» **Problem to work on**
Wherever the word "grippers" appears in a line, extract that line.
begin Supplied information
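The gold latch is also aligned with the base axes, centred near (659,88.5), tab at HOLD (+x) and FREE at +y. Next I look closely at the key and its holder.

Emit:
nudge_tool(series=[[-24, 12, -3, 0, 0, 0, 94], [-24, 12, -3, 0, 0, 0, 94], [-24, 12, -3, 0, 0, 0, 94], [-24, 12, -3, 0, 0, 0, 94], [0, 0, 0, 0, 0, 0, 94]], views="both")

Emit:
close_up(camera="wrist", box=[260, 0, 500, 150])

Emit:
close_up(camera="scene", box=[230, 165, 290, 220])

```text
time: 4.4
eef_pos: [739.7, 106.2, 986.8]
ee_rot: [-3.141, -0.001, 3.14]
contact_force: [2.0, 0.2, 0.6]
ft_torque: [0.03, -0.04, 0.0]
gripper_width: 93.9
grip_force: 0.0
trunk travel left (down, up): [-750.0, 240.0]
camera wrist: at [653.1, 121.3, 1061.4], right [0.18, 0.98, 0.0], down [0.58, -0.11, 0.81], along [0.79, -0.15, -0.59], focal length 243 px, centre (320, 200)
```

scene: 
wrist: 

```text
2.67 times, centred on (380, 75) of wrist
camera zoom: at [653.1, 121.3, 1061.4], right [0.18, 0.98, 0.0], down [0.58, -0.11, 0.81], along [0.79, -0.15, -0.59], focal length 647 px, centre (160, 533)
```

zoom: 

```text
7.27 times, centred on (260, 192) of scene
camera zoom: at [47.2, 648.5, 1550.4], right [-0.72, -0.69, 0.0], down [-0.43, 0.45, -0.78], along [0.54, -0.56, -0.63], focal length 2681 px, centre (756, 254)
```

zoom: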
end Supplied information
begin Supplied information
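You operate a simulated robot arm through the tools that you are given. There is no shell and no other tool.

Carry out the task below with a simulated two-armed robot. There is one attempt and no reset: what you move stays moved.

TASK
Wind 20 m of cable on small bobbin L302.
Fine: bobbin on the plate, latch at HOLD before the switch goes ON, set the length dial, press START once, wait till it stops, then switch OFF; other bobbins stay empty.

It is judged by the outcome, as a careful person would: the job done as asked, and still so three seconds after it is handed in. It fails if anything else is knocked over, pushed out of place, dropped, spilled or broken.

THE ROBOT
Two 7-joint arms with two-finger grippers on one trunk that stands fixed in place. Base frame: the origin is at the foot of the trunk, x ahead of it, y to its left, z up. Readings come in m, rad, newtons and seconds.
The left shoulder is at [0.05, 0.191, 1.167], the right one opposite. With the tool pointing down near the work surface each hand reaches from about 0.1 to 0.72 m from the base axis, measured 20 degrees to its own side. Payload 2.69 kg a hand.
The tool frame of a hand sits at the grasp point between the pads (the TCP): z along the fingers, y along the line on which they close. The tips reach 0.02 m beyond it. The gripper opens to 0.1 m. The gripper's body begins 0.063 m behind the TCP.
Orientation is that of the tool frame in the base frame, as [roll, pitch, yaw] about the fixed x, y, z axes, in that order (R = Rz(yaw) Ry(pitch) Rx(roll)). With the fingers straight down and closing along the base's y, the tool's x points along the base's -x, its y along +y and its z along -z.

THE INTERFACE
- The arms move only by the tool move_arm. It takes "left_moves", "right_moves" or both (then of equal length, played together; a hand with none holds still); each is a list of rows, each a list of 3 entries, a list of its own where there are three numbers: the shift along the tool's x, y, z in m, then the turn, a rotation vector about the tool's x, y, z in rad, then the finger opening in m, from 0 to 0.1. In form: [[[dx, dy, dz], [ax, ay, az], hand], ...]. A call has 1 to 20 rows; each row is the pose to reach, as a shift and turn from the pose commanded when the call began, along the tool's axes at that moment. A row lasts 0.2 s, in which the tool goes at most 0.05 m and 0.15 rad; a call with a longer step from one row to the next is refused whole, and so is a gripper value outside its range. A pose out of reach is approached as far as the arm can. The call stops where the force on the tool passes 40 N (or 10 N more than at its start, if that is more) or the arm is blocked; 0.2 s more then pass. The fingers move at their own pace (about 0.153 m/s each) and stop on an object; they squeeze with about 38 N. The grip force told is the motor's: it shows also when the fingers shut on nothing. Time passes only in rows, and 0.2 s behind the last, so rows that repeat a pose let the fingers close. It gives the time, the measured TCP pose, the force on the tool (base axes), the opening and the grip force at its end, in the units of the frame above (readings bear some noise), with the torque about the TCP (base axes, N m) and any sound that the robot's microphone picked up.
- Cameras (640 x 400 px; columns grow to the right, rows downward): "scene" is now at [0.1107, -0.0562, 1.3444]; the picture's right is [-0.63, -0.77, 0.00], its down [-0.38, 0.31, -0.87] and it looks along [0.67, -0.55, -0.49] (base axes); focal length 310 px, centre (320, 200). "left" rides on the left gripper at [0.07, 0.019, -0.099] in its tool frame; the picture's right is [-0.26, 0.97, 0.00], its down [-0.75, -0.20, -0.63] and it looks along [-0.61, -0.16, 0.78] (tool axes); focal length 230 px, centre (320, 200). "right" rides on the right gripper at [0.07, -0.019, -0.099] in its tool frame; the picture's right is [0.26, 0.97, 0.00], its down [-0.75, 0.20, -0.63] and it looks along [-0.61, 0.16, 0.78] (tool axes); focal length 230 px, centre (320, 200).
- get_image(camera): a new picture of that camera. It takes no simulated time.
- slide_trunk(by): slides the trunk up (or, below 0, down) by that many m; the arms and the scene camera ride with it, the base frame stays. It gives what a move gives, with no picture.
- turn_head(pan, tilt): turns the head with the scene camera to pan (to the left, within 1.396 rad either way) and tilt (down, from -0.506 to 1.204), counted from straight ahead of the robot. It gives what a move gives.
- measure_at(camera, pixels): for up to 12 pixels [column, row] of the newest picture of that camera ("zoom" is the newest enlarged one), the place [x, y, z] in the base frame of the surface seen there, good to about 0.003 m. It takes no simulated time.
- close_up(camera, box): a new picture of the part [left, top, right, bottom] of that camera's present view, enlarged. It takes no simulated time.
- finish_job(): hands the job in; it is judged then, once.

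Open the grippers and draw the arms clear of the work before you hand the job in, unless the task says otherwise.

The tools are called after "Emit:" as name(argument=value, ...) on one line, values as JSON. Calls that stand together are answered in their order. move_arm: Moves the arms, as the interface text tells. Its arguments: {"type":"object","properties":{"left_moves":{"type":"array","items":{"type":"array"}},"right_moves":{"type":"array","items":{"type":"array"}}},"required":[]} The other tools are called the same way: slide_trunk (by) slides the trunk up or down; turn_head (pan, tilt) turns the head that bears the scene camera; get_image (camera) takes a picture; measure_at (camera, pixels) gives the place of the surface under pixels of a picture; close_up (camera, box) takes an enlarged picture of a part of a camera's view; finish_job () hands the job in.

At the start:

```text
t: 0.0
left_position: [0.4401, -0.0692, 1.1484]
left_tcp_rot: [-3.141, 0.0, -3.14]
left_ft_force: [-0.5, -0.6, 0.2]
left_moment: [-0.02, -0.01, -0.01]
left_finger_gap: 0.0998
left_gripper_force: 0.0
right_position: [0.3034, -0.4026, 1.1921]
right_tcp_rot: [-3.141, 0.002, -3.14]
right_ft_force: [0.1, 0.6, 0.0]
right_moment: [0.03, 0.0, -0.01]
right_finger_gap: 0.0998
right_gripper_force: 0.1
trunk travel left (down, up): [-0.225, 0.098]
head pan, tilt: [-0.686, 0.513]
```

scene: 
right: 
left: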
end Supplied information
begin Supplied information
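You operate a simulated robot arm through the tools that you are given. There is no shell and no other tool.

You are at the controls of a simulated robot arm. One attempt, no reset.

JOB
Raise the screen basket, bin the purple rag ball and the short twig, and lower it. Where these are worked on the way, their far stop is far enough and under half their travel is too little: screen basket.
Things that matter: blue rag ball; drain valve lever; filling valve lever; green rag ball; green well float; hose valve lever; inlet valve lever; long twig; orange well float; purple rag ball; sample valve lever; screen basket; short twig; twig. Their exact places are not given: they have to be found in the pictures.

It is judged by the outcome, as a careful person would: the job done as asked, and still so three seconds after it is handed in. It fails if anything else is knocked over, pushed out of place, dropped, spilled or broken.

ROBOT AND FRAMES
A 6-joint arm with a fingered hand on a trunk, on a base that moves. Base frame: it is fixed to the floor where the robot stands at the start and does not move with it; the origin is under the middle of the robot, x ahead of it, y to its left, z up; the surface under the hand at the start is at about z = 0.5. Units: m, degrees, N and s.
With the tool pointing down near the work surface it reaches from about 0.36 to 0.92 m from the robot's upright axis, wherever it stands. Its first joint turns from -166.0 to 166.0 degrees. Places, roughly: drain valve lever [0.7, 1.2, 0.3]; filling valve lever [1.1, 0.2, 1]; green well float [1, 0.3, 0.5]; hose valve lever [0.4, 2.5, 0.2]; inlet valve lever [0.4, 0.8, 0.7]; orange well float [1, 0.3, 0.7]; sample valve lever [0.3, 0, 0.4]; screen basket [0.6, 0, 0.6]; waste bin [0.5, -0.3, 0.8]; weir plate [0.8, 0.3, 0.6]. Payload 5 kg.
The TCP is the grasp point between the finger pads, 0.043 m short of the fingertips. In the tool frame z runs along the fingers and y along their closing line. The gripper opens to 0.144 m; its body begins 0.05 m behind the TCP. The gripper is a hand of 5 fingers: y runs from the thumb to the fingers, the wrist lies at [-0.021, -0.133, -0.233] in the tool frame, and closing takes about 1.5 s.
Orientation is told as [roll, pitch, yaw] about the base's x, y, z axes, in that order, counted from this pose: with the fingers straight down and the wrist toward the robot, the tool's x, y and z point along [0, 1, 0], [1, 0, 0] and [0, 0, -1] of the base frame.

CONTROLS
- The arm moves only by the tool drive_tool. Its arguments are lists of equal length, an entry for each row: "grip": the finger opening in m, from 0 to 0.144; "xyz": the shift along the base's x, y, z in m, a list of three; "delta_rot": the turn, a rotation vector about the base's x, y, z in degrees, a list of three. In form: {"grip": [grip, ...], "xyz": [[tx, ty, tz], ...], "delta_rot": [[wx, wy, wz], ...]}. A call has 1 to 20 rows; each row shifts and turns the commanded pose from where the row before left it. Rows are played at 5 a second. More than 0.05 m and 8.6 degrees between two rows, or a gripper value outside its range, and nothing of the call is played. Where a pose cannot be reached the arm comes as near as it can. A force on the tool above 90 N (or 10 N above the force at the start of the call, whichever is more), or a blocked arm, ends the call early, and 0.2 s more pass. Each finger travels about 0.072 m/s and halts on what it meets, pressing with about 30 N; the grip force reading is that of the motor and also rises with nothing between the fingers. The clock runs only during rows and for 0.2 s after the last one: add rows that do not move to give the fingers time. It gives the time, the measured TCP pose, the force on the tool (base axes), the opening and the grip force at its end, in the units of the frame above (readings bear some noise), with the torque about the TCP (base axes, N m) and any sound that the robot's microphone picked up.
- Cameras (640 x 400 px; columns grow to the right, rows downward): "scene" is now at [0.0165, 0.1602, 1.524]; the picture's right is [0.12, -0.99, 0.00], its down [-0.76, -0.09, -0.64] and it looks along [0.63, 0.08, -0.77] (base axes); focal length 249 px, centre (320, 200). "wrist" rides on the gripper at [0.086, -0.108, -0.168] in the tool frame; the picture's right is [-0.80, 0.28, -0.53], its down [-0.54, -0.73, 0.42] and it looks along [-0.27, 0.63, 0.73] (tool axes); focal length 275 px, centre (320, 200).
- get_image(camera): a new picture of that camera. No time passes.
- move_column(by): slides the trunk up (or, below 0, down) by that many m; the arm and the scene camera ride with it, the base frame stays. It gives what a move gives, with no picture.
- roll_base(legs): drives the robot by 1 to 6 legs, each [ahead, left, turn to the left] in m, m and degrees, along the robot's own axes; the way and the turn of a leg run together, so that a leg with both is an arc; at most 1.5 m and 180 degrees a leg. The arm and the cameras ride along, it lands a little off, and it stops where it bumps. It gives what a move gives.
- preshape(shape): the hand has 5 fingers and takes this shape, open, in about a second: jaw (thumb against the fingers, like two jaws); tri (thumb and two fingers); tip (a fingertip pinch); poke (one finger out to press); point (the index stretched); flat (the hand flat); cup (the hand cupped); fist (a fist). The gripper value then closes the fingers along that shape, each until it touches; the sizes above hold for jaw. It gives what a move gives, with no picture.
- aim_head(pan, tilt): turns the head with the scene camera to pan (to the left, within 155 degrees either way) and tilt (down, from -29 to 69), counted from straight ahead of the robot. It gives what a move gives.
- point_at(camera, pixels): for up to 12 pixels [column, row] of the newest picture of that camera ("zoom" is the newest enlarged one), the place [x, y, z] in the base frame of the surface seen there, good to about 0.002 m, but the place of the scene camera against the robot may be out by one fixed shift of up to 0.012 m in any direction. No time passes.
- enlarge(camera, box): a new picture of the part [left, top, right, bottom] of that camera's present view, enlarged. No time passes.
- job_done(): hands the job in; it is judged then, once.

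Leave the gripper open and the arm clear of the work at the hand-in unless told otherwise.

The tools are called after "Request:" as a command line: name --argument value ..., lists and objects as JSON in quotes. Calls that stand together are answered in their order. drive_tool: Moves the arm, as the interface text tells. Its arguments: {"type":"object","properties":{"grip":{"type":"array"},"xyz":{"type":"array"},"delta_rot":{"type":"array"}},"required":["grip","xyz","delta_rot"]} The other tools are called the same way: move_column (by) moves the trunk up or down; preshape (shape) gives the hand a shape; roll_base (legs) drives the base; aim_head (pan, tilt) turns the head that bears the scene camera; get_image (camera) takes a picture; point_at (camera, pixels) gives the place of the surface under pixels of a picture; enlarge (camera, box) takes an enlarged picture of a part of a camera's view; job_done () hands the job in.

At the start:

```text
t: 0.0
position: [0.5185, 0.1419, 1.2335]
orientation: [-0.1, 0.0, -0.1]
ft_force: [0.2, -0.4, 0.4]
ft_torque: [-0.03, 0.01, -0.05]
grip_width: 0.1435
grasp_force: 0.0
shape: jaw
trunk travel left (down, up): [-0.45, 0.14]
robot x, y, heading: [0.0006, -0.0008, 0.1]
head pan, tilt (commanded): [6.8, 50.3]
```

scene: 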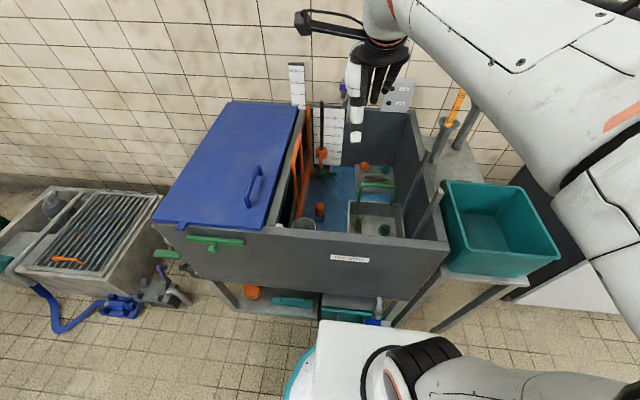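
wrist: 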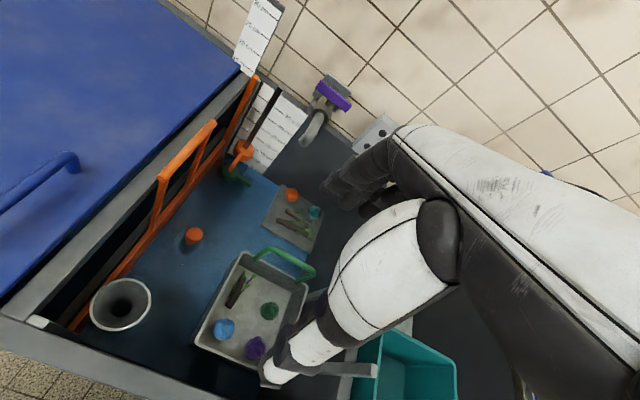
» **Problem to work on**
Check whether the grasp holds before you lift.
end Supplied information
» **Task output**
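Two 7-joint arms with two-finger grippers on one trunk that stands fixed in place. Base frame: the origin is at the foot of the trunk, x ahead of it, y to its left, z up. Readings come in m, rad, newtons and seconds.
Open the grippers and draw the arms clear of the work before you hand the job in, unless the task says otherwise.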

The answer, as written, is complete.